Martin Luther's attitude to Jews forms one of the most disturbing aspects of his legacy as a Protestant reformer. This lecture by one of the world's leading historians of Martin Luther will consider how and why Luther's attitudes to Jews changed across his lifetime, and assess the impact of his views. The lecture will range from Luther's early, evangelically-oriented 'That Jesus Christ was Born a Jew' (1523) to the unrelentingly aggressive polemic of 'On the Jews and their Lies' (1543), which appeared close to the end of his life.

Presenter

Professor Lyndal Roper, University of Oxford

Professor Lyndal Roper is Regius Professor of History, Oriel College, University of Oxford, and one of the world's most renowned historians of early modern times.
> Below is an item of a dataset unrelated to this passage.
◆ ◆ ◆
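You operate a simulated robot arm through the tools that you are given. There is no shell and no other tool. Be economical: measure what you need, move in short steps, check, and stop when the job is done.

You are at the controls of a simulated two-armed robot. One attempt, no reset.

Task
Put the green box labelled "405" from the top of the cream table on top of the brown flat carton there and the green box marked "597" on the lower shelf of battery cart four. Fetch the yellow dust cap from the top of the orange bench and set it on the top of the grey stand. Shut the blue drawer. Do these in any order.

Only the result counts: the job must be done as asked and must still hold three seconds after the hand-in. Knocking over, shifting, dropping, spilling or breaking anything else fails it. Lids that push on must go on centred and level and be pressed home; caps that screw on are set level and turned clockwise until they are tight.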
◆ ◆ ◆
She is the first woman, and the first Australian, to hold the Regius Chair, and in 2016 she received the prestigious Gerda Henkel prize for her 'trailblazing' work on social, gender, and psychological history in the age of the Reformation. Her latest book, Martin Luther: Renegade and Prophet (2016), is the first historical biography of Luther to be published in English for many decades. She is now writing a history of the German Peasants' War (15245), the greatest uprising in western Europe before the French Revolution. Professor Roper is a Fellow of the British Academy, the Australian Academy of the Humanities, and the Brandenburg Akademie der Wissenschaften; she is also a member of the International Advisory Board of the Australian Research Council Centre of Excellence for the History of Emotions.